* **Source excerpt**:
>> start
Chinese Herbal Products Could Help Immune System Fights Tumours
Chinese & English Text │ Davis Ip
Photo │ Editorial Board
A team led by Chen Xin, professor in the Institute of Chinese Medical Sciences, has identified some naturally occurring compounds from traditional Chinese medicine that may boost anti-cancer immune responses.
Immunotherapy refers to the treatment of diseases, including cancer, by activating the immune system. This approach is often effective, with mild toxic or adverse effects, and makes relapses unlikely, thus attracting attention from researchers around the world. However, immunotherapy is not as simple as it sounds because some immune cells come to the aid of tumours rather than fight them. Among such ‘traitors’ are RegulatoryT lymphocytes (Treg cells), which suppress other immune cells from attacking cancer cells.
Prof Chen was the first to report that the interaction between the tumour necrosis factor (TNF) and its type‑2 receptor (TNFR2) could activate and expand Treg cells to support the growth of tumours. According to Prof Chen, the blockade of the signalling of TNFR2 has emerged as a new strategy to eliminate Treg cells and consequently enhance immune responses against cancer. In recent years, researchers around the world have substantiated his pioneering findings.
Scutellarin is an active ingredient in some plants used in traditional Chinese medicine, including Scutellaria barbata (as shown in the picture), Erigeron breviscapus, and Scutellaria baicalensis. This natural product could help our immune system to attack cancer cells.
>> end
* **Collected material**:
>> start
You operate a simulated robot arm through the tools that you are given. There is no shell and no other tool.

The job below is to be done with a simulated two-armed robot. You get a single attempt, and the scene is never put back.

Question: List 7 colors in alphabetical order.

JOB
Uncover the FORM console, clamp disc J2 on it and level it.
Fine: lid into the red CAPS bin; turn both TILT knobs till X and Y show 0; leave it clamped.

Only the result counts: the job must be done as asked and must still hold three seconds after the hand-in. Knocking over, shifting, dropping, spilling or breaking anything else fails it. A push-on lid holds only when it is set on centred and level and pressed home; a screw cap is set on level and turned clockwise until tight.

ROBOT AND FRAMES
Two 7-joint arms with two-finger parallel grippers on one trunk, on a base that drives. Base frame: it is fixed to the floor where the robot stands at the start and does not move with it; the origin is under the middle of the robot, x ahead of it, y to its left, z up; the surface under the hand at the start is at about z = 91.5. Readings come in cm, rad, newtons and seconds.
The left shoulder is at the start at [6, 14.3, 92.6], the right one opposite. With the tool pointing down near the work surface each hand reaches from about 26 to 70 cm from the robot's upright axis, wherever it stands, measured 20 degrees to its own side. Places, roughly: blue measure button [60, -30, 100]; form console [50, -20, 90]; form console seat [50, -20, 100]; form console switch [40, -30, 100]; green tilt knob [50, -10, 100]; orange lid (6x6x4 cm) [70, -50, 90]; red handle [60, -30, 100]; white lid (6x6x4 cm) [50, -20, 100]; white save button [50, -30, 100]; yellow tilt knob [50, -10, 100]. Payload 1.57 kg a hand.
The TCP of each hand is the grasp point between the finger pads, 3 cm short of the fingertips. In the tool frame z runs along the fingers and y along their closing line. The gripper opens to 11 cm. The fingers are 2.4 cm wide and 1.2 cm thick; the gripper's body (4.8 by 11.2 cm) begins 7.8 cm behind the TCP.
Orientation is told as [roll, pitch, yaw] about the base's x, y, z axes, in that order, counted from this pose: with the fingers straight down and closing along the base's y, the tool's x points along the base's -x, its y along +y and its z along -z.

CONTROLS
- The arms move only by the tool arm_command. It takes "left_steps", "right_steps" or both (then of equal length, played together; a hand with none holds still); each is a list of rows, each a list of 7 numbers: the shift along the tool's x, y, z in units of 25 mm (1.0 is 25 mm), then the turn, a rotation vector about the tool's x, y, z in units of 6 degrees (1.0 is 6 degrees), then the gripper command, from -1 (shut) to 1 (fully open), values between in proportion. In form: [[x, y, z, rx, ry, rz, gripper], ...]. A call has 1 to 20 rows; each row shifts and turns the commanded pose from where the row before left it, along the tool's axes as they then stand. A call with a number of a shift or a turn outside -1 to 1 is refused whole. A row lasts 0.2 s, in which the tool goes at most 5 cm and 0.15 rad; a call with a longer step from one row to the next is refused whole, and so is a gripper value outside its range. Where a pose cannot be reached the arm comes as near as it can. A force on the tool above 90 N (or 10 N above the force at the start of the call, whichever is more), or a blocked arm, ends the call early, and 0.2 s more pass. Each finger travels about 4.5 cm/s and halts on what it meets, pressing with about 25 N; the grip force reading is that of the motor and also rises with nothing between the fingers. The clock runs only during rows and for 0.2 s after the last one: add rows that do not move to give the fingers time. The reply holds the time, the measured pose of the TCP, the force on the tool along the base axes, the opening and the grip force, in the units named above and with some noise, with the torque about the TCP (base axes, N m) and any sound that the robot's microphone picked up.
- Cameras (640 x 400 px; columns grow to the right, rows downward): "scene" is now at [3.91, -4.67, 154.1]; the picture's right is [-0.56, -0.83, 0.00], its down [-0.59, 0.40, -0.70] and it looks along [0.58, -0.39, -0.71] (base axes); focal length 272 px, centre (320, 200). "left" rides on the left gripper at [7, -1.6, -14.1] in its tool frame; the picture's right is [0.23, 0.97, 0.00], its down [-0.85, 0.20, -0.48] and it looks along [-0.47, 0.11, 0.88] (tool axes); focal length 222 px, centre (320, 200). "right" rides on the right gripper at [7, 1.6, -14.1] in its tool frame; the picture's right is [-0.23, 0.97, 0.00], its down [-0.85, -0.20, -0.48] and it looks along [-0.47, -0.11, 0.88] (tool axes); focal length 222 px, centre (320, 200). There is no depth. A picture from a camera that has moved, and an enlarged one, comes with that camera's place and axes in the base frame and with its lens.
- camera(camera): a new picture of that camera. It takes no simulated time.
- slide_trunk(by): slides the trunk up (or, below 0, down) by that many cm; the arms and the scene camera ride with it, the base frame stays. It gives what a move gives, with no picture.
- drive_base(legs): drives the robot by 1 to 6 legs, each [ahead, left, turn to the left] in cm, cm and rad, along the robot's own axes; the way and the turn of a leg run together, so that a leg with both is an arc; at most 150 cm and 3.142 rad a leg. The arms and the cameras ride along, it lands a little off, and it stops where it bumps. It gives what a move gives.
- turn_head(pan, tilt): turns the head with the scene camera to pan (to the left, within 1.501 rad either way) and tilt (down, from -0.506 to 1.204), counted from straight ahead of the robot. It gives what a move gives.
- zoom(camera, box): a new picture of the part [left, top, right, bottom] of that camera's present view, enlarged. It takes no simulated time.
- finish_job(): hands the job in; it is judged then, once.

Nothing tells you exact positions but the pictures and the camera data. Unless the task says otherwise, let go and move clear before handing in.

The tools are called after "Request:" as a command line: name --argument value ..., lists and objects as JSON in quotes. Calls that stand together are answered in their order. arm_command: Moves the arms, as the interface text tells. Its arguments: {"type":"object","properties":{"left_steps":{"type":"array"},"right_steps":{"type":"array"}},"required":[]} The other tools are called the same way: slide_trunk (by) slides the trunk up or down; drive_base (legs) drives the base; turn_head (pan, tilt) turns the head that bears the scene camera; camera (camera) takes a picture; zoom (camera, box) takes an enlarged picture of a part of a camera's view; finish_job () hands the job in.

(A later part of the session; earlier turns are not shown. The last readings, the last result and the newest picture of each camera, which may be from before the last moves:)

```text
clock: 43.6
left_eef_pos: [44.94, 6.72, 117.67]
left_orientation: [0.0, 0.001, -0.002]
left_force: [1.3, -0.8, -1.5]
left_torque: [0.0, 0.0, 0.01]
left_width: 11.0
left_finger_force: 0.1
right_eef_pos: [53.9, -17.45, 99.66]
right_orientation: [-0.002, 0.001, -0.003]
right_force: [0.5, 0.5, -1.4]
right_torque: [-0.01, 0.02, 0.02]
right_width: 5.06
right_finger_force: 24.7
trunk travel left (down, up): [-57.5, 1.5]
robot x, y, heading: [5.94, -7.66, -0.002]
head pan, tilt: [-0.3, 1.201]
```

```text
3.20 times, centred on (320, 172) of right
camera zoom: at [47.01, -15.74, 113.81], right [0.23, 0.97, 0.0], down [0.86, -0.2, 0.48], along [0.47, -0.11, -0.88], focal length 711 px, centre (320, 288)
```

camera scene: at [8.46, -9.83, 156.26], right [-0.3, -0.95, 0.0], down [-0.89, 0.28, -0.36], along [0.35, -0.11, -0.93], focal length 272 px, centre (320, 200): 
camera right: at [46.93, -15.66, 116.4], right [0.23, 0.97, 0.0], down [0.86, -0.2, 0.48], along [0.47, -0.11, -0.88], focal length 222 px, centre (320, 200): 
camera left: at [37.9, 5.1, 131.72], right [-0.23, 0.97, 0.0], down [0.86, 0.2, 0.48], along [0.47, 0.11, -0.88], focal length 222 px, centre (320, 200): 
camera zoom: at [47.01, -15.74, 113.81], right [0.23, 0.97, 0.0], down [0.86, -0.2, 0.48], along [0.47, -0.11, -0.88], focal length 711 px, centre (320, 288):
>> end
* **Given problem 1**: Reproduce only the lines from the one containing "Only the result" through the one containing "ROBOT AND FRAMES", inclusive of both. Use JSON: a list with one string for each line that is not empty.
* **Given problem 2**: Carry the source excerpt on from its last sentence.

* **Exercise answer 1**:
[
  "Only the result counts: the job must be done as asked and must still hold three seconds after the hand-in. Knocking over, shifting, dropping, spilling or breaking anything else fails it. A push-on lid holds only when it is set on centred and level and pressed home; a screw cap is set on level and turned clockwise until tight.",
  "ROBOT AND FRAMES"
]

* **Exercise answer 2**:
Researchers and pharmaceutical companies in Europe and the United States have tried to develop a variety of TNFR2 antibodies to treat tumours by targetingTNFR2. But Prof Chen’s team is taking a different approach, hoping to replace TNFR2 antibodies with natural small‑molecule compounds that are more affordable and have fewer bothersome side effects. They are studying TNFR2 inhibitors from traditional Chinese medicinal herbs and other natural products. After screening a large number of Chinese herbs, his team has identified a promising compound known as ‘scutellarin’. This compound possesses in vitro and in vivo activity in inhibition of TNFR2 biological function and boosts the anti‑tumour immune responses to suppress tumour growth, as shown in mouse tumour model studies. Following this discovery, Prof Chen and his fellow researchers have filed patent applications in China and the US for the related uses of scutellarin.
To advance this study, Prof Chen started collaborating with researchers at the Kunming Institute of Botany, under the Chinese Academy of Sciences, in early2020. ‘Together, we will study a library of structurally diversified natural compounds, in an attempt to identify more effective TNFR2 regulators for better cancer immunotherapy,’ he says.